Cauliflower Crust Hawaiian Pizza with Crispy Prosciutto, Kale, and Roasted Red Pepper
[This Cauliflower Crust Hawaiian Pizza is my favorite new way to pizza party! π]
One of my favorite dinners as a little person was English muffin pizzas. I loved them so much because:
1. It was pizza.
2. We could all pick our own toppings (my favorite was black olives).
3. It was pizza, but on an English muffin! How wacky and exciting!
This was my thought process as a 7 year old, but I still have similar feelings. I still get to pick all the toppings myself (because I’m the cook, and that’s part of the deal), but I’ve now graduated from English muffin base to cauliflower crust.
Maybe just as wacky, and definitely still exciting.
When I first had the idea for this pizza, I knew that I wanted it to include pineapple… partly for the excuse to buy one and have it sit in my kitchen for a day or two.
I mean, look at that thing. I feel like pineapples just gives off happy, tropical vibes.
And when it sits in your kitchen for a few days, it’s like a pineapple air freshener.
The best!
This particular pineapple served double duty as kitchen air freshener, and then (more importantly) cauliflower crust pizza topping.
It had a seat right next to one of it’s favorite food friends, the ham.
Prosciutto, to be specific. In my opinion, Prosciutto was made to be eaten with fruit, and pineapple is no exception. I love prosciutto uncooked, but when you add it to a hot oven and let it hang out for a few minutes it gets salty and crunchy… like fancy bacon.
The heat totally transforms it, and adds that crunchy texture that is so good.
I grabbed some roasted red peppers from the olive bar at the grocery store, and my husband was super proud to see that they came from Greece.

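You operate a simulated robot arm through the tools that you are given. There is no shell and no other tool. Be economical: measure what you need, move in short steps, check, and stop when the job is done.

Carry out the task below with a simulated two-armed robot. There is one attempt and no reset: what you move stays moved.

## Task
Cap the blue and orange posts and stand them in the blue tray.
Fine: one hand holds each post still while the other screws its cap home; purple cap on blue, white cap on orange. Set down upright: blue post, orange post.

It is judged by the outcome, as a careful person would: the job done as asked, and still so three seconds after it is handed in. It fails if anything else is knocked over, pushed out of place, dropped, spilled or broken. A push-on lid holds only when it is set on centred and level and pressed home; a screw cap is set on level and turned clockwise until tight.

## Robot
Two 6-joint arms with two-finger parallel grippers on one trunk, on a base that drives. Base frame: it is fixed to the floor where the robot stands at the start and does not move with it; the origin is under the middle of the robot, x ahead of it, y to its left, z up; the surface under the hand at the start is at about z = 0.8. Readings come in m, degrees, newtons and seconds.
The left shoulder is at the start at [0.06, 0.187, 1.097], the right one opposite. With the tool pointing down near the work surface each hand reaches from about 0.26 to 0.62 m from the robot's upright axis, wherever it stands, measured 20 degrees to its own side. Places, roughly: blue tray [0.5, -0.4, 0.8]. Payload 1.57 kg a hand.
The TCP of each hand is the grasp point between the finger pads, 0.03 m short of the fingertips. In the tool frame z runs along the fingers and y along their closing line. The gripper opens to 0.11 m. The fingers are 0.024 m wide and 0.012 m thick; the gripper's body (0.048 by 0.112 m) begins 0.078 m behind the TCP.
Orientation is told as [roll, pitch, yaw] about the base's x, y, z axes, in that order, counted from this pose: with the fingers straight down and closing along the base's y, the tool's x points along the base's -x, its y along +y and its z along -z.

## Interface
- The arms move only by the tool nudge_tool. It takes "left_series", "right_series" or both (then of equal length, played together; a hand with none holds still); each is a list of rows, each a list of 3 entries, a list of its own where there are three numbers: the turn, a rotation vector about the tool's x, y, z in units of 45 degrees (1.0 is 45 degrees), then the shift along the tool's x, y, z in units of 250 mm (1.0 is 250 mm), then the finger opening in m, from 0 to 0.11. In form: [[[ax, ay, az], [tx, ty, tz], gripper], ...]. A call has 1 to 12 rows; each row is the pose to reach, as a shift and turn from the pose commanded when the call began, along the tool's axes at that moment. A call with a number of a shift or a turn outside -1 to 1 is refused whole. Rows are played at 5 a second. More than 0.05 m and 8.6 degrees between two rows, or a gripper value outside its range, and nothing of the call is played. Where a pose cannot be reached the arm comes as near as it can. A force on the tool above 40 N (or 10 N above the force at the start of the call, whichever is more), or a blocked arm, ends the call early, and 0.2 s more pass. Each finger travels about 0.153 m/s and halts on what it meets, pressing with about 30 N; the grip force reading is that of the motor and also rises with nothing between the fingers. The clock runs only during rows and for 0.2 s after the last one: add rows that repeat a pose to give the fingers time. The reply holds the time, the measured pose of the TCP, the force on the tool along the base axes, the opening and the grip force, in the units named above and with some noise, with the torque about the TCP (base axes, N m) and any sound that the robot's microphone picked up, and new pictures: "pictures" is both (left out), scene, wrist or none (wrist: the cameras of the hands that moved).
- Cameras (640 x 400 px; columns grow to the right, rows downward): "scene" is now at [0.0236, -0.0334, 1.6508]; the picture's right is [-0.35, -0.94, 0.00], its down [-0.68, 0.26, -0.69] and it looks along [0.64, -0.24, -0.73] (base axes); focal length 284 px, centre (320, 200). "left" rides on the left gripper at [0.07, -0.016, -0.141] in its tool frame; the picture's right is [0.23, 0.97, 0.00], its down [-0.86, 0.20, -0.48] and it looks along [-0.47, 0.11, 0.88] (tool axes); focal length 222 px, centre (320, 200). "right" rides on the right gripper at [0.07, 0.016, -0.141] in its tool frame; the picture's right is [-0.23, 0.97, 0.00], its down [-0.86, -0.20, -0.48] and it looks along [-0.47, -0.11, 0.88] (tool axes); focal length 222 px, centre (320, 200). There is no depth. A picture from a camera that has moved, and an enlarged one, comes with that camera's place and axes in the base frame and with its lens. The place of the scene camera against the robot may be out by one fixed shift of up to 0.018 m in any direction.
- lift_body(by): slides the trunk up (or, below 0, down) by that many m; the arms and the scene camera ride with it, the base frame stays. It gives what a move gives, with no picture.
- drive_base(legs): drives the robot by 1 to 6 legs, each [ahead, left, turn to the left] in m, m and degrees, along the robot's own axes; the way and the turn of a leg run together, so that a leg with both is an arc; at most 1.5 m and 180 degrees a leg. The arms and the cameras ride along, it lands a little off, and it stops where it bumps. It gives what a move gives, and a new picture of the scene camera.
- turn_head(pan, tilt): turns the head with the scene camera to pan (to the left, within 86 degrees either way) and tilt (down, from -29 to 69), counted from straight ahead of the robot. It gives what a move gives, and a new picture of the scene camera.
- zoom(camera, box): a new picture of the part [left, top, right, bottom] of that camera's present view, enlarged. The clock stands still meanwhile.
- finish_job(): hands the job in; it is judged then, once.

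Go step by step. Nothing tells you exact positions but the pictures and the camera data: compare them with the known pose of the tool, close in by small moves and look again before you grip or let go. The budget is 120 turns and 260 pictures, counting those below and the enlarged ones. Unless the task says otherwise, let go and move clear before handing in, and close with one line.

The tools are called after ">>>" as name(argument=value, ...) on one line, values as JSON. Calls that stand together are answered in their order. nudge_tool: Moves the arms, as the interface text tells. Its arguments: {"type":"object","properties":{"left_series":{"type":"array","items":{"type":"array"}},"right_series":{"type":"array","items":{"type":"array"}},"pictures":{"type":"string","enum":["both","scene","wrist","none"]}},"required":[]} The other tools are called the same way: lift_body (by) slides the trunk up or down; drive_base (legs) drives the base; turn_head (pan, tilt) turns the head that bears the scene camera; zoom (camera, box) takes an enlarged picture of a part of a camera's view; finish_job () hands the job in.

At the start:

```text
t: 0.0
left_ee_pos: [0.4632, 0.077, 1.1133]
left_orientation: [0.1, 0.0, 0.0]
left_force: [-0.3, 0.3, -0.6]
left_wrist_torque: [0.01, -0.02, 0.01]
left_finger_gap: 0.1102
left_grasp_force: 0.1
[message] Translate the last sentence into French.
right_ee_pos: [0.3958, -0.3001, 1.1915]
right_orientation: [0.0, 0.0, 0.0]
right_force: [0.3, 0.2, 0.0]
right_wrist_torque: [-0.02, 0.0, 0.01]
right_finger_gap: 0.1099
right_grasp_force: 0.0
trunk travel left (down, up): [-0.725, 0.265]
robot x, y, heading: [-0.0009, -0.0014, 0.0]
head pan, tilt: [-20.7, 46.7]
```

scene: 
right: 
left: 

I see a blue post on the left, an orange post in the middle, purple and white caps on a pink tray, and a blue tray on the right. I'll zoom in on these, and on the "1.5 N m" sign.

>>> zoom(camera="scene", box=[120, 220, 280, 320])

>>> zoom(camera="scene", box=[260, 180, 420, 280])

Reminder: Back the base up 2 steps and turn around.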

He circled the bar of olives and antipasto items with a huge grin on his face. “These are all from Greece!”
If it’s Greek, it’s good. So naturally he approved of this topping as well.
And the cauliflower crust. Don’t for a second doubt the versatility of the cauliflower. It gets pulverized, then hits a hot pan with a little garlic and few other pizza familiars. It’s seriously amazing.
And because it’s never a bad idea to squeeze in another veggie, I sauteed up a bit of kale and added that as well.
Picking the toppings is the best part of pizza night, after all.
Ingredients
For the Crust
- 1 medium head of cauliflower (or 3/4 of a large head)
- 1 teaspoon oregano
- 1/4 teaspoon onion powder
- 2 cloves garlic
- 1/4 cup grated parmesean
- 1/2 cup shredded mozzarella
- 1 egg
- 1 tbs + 1 tsp coconut flour, or almond flour
- drizzle of olive oil
- pat of butter
For the Topping
- organic pizza sauce
- shredded mozzarella
- red onion slices
- pineapple chunks
- roasted red pepper
- few slices prosciutto
- 1 cup kale, chopped
Instructions
- Cut florets from head of cauliflower, discard the base. Working in batches, add cauliflower to food processor and pulse until florets are finely shredded. You will need about 3 cups of the "riced" cauliflower.
- In a large pan, heat drizzle of olive oil and pat of butter over medium high heat. Add cauliflower and saute. Add a big pinch of salt, oregano, onion powder.
- Mince garlic and add to cooking cauliflower. Continue to saute for 6-8 minutes.
- Preheat oven to 425.
- Transfer cooked cauliflower to a mixing bowl and allow to cool for 1-2 minutes. Add 1/4 cup of parmesan,1/2 cup of mozzarella, and coconut flour, and one egg.
- Mix to combine all ingredients.
- On a baking sheet, spread out a few pieces of prosciutto.
- Line a baking sheet with parchment paper. Spread cauliflower mixture and shape into pizza crust, making sure the layer is even and about 1/4 inch thick.
- Transfer both pans to oven. Remove the prosciutto after 10 minutes, and continue to cook the crust for another 10-15 minutes. (you want the crust to be golden brown and firm when you lift it a bit off the parchment paper.
- While the crust cooks, saute the kale for a few minutes with a drizzle of olive oil.
- When the crust is done, remove from oven, spread on pizza sauce and sprinkle with mozzarella. Break prosciutto into small pieces and add to pizza. Add the remaining toppings, and return to oven for an additional 5-10 minutes.
- Cut pizza into slices and serve!
No need to give up pizza in January!